• **Exercise directions**
Write the material out again in full, word for word. Do not include the pictures.
## Begin Dataset content
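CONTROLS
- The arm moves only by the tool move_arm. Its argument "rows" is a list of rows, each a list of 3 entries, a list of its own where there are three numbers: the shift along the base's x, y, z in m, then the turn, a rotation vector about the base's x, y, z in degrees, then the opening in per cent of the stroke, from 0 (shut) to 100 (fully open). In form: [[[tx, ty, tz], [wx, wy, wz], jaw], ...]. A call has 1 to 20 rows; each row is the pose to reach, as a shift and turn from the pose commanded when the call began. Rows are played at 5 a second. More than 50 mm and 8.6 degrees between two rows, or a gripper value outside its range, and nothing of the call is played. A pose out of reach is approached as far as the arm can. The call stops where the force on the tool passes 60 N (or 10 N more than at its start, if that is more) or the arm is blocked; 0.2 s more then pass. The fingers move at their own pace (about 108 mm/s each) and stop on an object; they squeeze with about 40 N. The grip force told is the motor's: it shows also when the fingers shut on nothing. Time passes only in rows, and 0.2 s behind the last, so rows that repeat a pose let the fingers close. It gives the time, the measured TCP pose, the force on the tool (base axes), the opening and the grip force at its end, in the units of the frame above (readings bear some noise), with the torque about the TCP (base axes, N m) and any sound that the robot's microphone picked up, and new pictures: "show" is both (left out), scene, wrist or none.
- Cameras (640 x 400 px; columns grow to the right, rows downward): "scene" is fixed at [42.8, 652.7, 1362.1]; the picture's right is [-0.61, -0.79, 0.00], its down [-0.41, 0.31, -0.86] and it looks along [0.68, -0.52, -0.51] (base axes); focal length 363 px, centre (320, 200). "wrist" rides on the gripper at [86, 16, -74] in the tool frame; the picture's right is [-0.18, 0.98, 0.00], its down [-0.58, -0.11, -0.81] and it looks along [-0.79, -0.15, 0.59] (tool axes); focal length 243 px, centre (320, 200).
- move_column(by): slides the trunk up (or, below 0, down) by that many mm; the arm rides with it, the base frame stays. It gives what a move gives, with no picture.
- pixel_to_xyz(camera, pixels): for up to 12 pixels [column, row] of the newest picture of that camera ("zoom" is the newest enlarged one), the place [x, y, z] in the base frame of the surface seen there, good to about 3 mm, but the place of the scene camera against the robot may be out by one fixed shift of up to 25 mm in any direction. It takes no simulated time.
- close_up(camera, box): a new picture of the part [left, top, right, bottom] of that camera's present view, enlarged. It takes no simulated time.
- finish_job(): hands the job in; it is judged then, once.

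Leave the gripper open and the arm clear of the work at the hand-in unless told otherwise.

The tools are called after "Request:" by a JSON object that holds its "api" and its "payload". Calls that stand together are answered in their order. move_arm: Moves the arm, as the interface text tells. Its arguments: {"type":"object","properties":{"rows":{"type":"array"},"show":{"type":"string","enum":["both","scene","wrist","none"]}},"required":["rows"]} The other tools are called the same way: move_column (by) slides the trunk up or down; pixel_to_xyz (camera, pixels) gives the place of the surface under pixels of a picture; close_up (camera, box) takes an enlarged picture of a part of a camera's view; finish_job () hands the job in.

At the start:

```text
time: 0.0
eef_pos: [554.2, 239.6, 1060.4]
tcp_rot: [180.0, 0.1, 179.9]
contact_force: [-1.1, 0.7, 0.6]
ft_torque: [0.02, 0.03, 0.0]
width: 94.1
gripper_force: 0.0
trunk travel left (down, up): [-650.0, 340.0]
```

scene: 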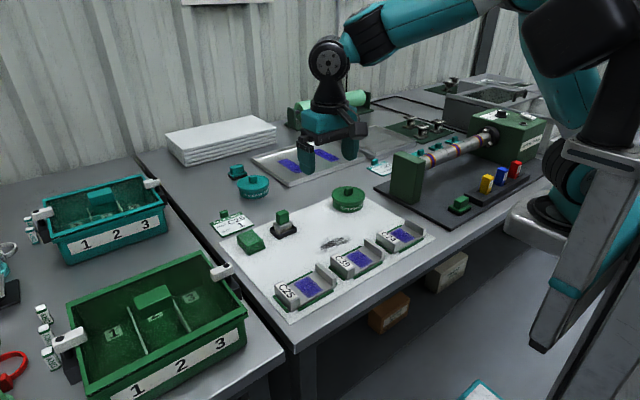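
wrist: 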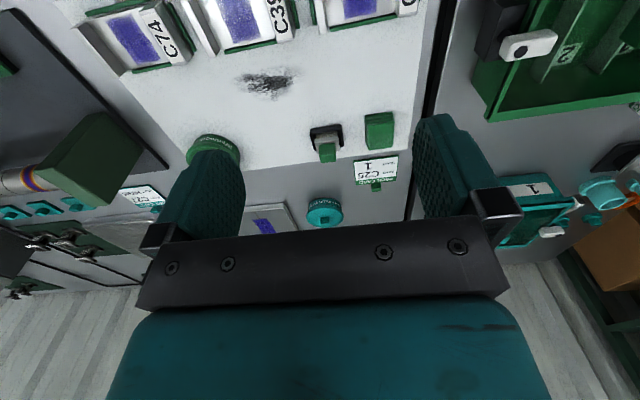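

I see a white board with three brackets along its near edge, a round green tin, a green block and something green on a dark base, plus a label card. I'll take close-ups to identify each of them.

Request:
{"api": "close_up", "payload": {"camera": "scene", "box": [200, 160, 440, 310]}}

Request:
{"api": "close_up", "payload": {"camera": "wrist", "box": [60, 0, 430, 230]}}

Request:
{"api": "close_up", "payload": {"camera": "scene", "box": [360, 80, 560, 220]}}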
## End Dataset content
• **Completed task**
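CONTROLS
- The arm moves only by the tool move_arm. Its argument "rows" is a list of rows, each a list of 3 entries, a list of its own where there are three numbers: the shift along the base's x, y, z in m, then the turn, a rotation vector about the base's x, y, z in degrees, then the opening in per cent of the stroke, from 0 (shut) to 100 (fully open). In form: [[[tx, ty, tz], [wx, wy, wz], jaw], ...]. A call has 1 to 20 rows; each row is the pose to reach, as a shift and turn from the pose commanded when the call began. Rows are played at 5 a second. More than 50 mm and 8.6 degrees between two rows, or a gripper value outside its range, and nothing of the call is played. A pose out of reach is approached as far as the arm can. The call stops where the force on the tool passes 60 N (or 10 N more than at its start, if that is more) or the arm is blocked; 0.2 s more then pass. The fingers move at their own pace (about 108 mm/s each) and stop on an object; they squeeze with about 40 N. The grip force told is the motor's: it shows also when the fingers shut on nothing. Time passes only in rows, and 0.2 s behind the last, so rows that repeat a pose let the fingers close. It gives the time, the measured TCP pose, the force on the tool (base axes), the opening and the grip force at its end, in the units of the frame above (readings bear some noise), with the torque about the TCP (base axes, N m) and any sound that the robot's microphone picked up, and new pictures: "show" is both (left out), scene, wrist or none.
- Cameras (640 x 400 px; columns grow to the right, rows downward): "scene" is fixed at [42.8, 652.7, 1362.1]; the picture's right is [-0.61, -0.79, 0.00], its down [-0.41, 0.31, -0.86] and it looks along [0.68, -0.52, -0.51] (base axes); focal length 363 px, centre (320, 200). "wrist" rides on the gripper at [86, 16, -74] in the tool frame; the picture's right is [-0.18, 0.98, 0.00], its down [-0.58, -0.11, -0.81] and it looks along [-0.79, -0.15, 0.59] (tool axes); focal length 243 px, centre (320, 200).
- move_column(by): slides the trunk up (or, below 0, down) by that many mm; the arm rides with it, the base frame stays. It gives what a move gives, with no picture.
- pixel_to_xyz(camera, pixels): for up to 12 pixels [column, row] of the newest picture of that camera ("zoom" is the newest enlarged one), the place [x, y, z] in the base frame of the surface seen there, good to about 3 mm, but the place of the scene camera against the robot may be out by one fixed shift of up to 25 mm in any direction. It takes no simulated time.
- close_up(camera, box): a new picture of the part [left, top, right, bottom] of that camera's present view, enlarged. It takes no simulated time.
- finish_job(): hands the job in; it is judged then, once.

Leave the gripper open and the arm clear of the work at the hand-in unless told otherwise.

The tools are called after "Request:" by a JSON object that holds its "api" and its "payload". Calls that stand together are answered in their order. move_arm: Moves the arm, as the interface text tells. Its arguments: {"type":"object","properties":{"rows":{"type":"array"},"show":{"type":"string","enum":["both","scene","wrist","none"]}},"required":["rows"]} The other tools are called the same way: move_column (by) slides the trunk up or down; pixel_to_xyz (camera, pixels) gives the place of the surface under pixels of a picture; close_up (camera, box) takes an enlarged picture of a part of a camera's view; finish_job () hands the job in.

At the start:

```text
time: 0.0
eef_pos: [554.2, 239.6, 1060.4]
tcp_rot: [180.0, 0.1, 179.9]
contact_force: [-1.1, 0.7, 0.6]
ft_torque: [0.02, 0.03, 0.0]
width: 94.1
gripper_force: 0.0
trunk travel left (down, up): [-650.0, 340.0]
```

scene: 
wrist: 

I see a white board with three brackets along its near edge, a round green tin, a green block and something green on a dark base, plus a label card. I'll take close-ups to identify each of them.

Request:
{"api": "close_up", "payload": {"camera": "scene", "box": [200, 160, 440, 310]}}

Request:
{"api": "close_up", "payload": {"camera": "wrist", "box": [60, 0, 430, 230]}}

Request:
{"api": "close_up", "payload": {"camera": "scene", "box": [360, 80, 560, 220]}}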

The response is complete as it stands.